Instructions to follow :: Type the passage provided over again with no edits.

***** Passage provided *****

Colorado vaccine site closes early after adverse reactions to Johnson & Johnson shot

A COVID-19 vaccination site in Colorado closed early on Wednesday after patients experienced adverse reactions to Johnson & Johnson’s one-shot vaccine.

Centura Health, which helps run the community vaccination center at Dick’s Sporting Goods Park, said in a statement posted to Twitter that 11 patients who received the vaccine experienced adverse reactions.

Only two of the patients were taken to hospitals for further observation “out of an abundance of caution.”

Centura Health said that the number of people who experienced adverse events equaled 0.62 percent of the over 1,700 people that were vaccinated at the site on Wednesday. The 640 patients who were unable to get vaccinated have been rescheduled to get vaccinated on April 11.

In a separate statement, state officials said there is no reason for others who were vaccinated at the site on Wednesday to be concerned.

“The state has no reason to believe that people who were vaccinated today at Dick’s Sporting Goods Park should be concerned,” the statement said. “Adverse reactions are typically immediate. Health care providers monitor patients for reactions after administering vaccines for at least 15 minutes after the injection (or for 30 minutes if the patient has a history of anaphylaxis) for this reason. This event is not impacting other vaccine providers.”

Nearly 80,000 doses of Johnson & Johnson’s vaccine have been administered in Colorado since the beginning of March, officials said. Overall, over 1.9 million people in the state have had at least one dose of a coronavirus vaccine, while 1,145,039 have been fully vaccinated.

The U.S. Centers for Disease Control and Prevention (CDC) says that nausea, fever, cills and tiredness are among the possible side effects that can occur after getting the vaccine. They usually start within a day or two of getting the vaccine, and should go away within a few days.

Clinical trials have shown that the Johnson & Johnson vaccine is 66 percent effective at preventing COVID-19 overall, and 85 percent effective at preventing severe cases.

***** Information shown *****

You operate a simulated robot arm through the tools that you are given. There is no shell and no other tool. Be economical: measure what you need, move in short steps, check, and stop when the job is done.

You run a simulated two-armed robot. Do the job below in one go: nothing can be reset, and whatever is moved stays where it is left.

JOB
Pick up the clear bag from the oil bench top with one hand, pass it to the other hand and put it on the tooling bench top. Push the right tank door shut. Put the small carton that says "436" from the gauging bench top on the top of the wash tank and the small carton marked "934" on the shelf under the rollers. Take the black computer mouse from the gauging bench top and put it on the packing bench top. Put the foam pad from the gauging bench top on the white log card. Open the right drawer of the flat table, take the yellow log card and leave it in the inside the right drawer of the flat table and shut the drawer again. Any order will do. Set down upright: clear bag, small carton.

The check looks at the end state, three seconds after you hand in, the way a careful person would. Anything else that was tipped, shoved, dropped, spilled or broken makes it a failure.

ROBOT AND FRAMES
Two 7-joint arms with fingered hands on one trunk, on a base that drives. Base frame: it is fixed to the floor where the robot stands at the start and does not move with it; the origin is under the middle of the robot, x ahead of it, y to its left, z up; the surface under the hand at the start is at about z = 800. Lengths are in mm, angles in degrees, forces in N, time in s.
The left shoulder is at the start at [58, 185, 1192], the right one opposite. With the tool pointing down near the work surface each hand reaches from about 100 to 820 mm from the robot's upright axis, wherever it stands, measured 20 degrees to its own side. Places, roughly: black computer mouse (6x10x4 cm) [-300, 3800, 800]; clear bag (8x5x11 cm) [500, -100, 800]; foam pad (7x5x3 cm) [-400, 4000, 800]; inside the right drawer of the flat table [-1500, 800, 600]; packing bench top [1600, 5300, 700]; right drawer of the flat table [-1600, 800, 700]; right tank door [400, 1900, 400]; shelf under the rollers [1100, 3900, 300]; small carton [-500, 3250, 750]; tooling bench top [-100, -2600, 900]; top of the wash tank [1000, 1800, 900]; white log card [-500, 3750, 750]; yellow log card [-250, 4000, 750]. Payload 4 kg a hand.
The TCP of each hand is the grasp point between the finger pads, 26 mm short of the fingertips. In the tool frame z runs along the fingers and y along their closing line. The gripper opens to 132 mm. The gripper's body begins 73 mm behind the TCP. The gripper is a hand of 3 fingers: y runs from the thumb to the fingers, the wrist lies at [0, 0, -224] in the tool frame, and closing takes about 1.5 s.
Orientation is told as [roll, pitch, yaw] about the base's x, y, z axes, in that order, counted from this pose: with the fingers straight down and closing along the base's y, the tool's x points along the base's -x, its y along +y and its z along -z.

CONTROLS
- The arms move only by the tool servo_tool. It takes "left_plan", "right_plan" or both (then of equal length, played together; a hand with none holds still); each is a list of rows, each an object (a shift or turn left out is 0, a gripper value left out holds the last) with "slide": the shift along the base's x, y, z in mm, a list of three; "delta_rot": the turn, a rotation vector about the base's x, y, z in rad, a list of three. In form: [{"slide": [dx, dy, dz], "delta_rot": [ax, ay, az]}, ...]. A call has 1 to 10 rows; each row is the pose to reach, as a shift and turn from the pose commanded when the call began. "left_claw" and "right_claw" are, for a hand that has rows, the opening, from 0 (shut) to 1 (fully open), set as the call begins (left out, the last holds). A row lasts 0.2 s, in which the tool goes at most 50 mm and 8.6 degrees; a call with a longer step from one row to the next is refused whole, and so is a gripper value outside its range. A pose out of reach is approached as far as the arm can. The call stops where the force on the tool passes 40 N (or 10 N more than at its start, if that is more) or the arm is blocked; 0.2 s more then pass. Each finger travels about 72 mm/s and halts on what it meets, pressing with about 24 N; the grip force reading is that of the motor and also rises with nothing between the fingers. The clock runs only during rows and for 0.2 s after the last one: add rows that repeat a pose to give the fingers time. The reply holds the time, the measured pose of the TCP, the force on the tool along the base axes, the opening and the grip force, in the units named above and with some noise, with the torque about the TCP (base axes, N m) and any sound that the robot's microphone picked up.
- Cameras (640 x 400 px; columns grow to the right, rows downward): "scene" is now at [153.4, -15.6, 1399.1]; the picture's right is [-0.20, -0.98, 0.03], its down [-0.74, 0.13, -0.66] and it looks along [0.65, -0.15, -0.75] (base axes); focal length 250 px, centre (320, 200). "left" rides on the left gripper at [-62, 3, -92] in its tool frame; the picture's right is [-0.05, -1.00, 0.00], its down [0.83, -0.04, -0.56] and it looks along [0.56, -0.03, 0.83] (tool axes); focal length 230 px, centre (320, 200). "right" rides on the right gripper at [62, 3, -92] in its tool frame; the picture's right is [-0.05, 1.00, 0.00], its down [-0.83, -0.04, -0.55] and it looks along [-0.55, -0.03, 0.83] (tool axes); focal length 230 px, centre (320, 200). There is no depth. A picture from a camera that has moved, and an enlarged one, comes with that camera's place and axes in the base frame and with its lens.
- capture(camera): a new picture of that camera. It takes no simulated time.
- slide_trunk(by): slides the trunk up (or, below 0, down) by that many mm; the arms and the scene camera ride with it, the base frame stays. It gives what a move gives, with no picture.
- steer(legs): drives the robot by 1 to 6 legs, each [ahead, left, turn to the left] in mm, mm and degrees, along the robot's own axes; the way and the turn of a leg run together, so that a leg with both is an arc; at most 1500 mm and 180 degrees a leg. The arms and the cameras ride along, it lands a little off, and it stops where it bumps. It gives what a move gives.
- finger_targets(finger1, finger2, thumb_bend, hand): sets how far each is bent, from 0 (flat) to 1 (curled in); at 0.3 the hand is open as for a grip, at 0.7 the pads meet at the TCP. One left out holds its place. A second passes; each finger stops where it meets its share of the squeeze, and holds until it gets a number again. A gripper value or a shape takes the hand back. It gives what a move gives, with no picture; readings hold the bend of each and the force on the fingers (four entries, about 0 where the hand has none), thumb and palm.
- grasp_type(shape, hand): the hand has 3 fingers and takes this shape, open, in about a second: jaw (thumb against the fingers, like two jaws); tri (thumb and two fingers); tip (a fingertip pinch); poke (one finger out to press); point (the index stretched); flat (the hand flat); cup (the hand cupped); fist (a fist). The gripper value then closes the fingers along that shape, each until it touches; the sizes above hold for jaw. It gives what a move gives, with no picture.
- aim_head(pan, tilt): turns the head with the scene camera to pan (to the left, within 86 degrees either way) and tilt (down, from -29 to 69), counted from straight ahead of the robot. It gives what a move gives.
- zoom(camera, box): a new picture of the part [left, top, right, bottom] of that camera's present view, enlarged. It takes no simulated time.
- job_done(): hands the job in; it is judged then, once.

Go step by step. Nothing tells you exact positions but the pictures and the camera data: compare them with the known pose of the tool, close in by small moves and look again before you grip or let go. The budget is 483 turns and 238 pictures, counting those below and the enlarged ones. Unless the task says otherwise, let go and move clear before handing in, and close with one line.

*****

Task result ::
Colorado vaccine site closes early after adverse reactions to Johnson & Johnson shot

A COVID-19 vaccination site in Colorado closed early on Wednesday after patients experienced adverse reactions to Johnson & Johnson’s one-shot vaccine.

Centura Health, which helps run the community vaccination center at Dick’s Sporting Goods Park, said in a statement posted to Twitter that 11 patients who received the vaccine experienced adverse reactions.

Only two of the patients were taken to hospitals for further observation “out of an abundance of caution.”

Centura Health said that the number of people who experienced adverse events equaled 0.62 percent of the over 1,700 people that were vaccinated at the site on Wednesday. The 640 patients who were unable to get vaccinated have been rescheduled to get vaccinated on April 11.

In a separate statement, state officials said there is no reason for others who were vaccinated at the site on Wednesday to be concerned.

“The state has no reason to believe that people who were vaccinated today at Dick’s Sporting Goods Park should be concerned,” the statement said. “Adverse reactions are typically immediate. Health care providers monitor patients for reactions after administering vaccines for at least 15 minutes after the injection (or for 30 minutes if the patient has a history of anaphylaxis) for this reason. This event is not impacting other vaccine providers.”

Nearly 80,000 doses of Johnson & Johnson’s vaccine have been administered in Colorado since the beginning of March, officials said. Overall, over 1.9 million people in the state have had at least one dose of a coronavirus vaccine, while 1,145,039 have been fully vaccinated.

The U.S. Centers for Disease Control and Prevention (CDC) says that nausea, fever, cills and tiredness are among the possible side effects that can occur after getting the vaccine. They usually start within a day or two of getting the vaccine, and should go away within a few days.

Clinical trials have shown that the Johnson & Johnson vaccine is 66 percent effective at preventing COVID-19 overall, and 85 percent effective at preventing severe cases.